The Head of WHO's Global Polio Eradication Campaign, David Heymann, says four in five cases last year were recorded in the capital, Mogadishu, but the disease is being contained following repeated vaccination campaigns there.
"In fact, we are seeing that the number of cases of polio are now beginning to decrease," Dr. Heymann says. "And, we even feel that in the North of the country which is a very difficult part of the country logistically, it may be that polio has again disappeared because there has not been a case seen since early December of last year."
But, Dr. Heymann, says the problem continues to be critical. He notes polio now has been reported in eight of Somalia's 19 regions.

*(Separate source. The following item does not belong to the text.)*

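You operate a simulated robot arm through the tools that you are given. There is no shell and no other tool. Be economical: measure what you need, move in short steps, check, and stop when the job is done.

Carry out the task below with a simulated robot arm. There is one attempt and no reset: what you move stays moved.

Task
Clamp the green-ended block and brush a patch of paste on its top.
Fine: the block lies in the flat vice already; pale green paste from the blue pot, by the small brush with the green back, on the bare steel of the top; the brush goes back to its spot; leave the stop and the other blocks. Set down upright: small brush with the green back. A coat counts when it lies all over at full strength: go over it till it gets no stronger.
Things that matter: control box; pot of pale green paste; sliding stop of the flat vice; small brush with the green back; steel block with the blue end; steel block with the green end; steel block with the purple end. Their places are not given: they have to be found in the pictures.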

In the past two years, 22 formerly polio-free countries were re-infected with the disease. Most of them from a wild virus that originated in Nigeria. The problem arose after Nigeria's northern state of Kano suspended immunizations in 2003, claiming the polio vaccine was contaminated and caused sterility and HIV/AIDS.
Nigeria's northern Islamic States resumed vaccinations after a 10-month ban. Dr. Heymann says thanks to mass synchronized immunization campaigns, polio has been stopped in all countries in West and Central Africa, with the exception of Nigeria.
He acknowledges that the conflict in Somalia poses a problem. But, he says there is strong support for the campaign and polio is not being held hostage to the civil disturbances.
"Children will be reached by any means necessary, whether it is a boat, whether it is riding camel-whatever the volunteers need to do and the vaccinators need to do to get to those children will be done," Dr. Heymann says. "So, we are very optimistic that using local ingenuity, they will be able to reach the children as they have in the past.
The World Health Organization launched a global campaign in 1988 to eradicate polio by the end of 2005. That deadline has been missed. But, Dr. Heymann says he is optimistic that polio will be stopped by the end of the year. Only Nigeria will remain a problem. He says so many children were paralyzed by polio in Nigeria, it will take an additional six months to rid that country of this crippling disease.